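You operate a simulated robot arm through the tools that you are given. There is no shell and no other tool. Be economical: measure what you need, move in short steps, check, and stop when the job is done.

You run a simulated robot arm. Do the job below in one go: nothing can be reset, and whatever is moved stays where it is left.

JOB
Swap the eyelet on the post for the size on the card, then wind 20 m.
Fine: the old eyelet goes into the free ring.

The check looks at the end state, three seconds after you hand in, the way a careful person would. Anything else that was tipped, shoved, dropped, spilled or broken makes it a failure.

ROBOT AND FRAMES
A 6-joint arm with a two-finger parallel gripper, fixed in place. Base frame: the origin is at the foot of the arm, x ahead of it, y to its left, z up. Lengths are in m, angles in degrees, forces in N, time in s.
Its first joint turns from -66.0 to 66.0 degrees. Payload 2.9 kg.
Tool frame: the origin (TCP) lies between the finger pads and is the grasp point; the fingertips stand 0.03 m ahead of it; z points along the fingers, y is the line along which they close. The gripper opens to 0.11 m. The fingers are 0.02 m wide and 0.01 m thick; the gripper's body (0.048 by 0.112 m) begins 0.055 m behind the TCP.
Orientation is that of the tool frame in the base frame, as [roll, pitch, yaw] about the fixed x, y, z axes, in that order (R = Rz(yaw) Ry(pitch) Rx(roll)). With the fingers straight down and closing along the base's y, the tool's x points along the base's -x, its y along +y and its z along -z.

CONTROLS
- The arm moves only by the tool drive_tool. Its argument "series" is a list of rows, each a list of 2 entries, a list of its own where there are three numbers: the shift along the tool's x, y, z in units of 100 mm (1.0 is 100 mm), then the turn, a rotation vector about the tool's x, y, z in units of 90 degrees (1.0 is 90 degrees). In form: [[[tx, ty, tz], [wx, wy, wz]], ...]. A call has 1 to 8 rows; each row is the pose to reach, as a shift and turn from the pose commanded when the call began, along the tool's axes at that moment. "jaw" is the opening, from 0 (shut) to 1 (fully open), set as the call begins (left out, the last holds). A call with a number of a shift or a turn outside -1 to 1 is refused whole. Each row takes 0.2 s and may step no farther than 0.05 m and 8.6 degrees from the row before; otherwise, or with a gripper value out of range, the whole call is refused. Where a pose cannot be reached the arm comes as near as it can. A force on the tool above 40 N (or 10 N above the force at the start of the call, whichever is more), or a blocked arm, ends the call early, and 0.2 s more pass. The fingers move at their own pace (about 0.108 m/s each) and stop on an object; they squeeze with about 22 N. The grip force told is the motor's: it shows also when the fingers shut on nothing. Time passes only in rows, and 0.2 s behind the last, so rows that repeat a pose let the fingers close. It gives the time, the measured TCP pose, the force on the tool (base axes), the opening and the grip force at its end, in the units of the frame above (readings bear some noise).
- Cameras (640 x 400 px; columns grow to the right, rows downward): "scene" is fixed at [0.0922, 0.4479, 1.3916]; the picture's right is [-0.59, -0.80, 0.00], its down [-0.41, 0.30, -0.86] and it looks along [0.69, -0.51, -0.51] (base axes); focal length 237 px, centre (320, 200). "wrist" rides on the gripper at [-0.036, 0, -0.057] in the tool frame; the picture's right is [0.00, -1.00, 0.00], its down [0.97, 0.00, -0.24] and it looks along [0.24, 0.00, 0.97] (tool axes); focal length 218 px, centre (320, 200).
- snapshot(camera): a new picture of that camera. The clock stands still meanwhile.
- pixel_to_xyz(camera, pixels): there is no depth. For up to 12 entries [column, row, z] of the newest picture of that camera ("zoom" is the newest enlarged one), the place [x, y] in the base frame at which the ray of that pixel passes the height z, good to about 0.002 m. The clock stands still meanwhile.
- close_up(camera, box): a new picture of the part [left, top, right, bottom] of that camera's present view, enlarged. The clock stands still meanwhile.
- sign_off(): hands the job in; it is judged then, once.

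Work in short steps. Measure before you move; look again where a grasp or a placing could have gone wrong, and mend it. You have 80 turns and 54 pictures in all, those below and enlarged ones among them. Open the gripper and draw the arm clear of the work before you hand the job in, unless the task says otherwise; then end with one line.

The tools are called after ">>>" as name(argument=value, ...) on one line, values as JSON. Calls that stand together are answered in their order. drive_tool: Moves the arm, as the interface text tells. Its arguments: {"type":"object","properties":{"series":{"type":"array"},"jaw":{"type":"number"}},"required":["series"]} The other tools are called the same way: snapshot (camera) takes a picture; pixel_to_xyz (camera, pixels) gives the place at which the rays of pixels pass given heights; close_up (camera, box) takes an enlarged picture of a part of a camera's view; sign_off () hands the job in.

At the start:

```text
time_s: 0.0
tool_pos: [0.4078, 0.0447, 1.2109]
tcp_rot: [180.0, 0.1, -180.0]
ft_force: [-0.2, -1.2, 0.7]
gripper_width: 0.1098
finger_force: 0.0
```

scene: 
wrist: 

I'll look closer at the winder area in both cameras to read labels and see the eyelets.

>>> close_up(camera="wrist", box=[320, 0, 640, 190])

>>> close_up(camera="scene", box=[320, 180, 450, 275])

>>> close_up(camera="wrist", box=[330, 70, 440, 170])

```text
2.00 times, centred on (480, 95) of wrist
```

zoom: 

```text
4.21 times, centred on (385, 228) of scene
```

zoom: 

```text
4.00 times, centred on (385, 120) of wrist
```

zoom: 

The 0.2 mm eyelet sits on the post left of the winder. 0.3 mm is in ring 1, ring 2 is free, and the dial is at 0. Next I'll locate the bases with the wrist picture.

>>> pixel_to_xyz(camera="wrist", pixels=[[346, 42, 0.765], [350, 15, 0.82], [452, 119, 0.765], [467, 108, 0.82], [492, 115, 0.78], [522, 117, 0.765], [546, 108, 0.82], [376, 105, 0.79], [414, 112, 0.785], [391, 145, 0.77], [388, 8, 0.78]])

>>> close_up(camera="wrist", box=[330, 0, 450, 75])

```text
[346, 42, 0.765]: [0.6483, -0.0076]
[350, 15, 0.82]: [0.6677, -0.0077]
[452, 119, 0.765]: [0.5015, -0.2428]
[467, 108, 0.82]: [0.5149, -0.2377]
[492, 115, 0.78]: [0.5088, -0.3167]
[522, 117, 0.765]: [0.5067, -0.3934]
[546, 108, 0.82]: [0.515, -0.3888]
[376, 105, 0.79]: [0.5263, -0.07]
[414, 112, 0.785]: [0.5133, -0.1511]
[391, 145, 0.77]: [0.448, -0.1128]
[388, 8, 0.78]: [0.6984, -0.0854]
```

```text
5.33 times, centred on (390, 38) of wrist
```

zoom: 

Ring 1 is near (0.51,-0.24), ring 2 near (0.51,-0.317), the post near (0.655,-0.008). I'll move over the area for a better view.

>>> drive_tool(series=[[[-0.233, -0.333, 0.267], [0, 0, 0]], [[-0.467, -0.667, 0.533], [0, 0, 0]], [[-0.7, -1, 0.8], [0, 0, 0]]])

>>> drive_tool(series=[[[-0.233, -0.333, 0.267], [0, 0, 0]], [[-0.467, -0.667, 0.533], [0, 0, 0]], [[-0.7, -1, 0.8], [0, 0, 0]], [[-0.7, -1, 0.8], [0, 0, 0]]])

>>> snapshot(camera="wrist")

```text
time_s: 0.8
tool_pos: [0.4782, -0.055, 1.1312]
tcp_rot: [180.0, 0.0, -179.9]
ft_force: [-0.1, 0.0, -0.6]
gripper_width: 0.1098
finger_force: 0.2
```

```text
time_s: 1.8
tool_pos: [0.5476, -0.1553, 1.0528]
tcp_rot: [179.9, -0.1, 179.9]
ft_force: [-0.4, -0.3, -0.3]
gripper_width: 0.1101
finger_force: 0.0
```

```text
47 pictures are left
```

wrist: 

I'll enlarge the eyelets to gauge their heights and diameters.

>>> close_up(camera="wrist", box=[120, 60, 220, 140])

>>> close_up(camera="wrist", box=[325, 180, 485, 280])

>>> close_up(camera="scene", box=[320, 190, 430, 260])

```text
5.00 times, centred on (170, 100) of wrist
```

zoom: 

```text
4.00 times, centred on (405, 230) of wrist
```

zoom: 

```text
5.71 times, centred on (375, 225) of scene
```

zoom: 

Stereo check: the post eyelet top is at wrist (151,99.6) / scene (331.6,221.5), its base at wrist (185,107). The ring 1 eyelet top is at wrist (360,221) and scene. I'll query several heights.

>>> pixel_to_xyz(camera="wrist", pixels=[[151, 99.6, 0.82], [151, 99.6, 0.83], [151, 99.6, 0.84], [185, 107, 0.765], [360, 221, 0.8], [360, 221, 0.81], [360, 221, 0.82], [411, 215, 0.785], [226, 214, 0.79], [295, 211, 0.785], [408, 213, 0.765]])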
════════
--- Job ---
Working from the listing above, pick out every line that has "joint" and copy it.

--- The solution ---
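A 6-joint arm with a two-finger parallel gripper, fixed in place. Base frame: the origin is at the foot of the arm, x ahead of it, y to its left, z up. Lengths are in m, angles in degrees, forces in N, time in s.
Its first joint turns from -66.0 to 66.0 degrees. Payload 2.9 kg.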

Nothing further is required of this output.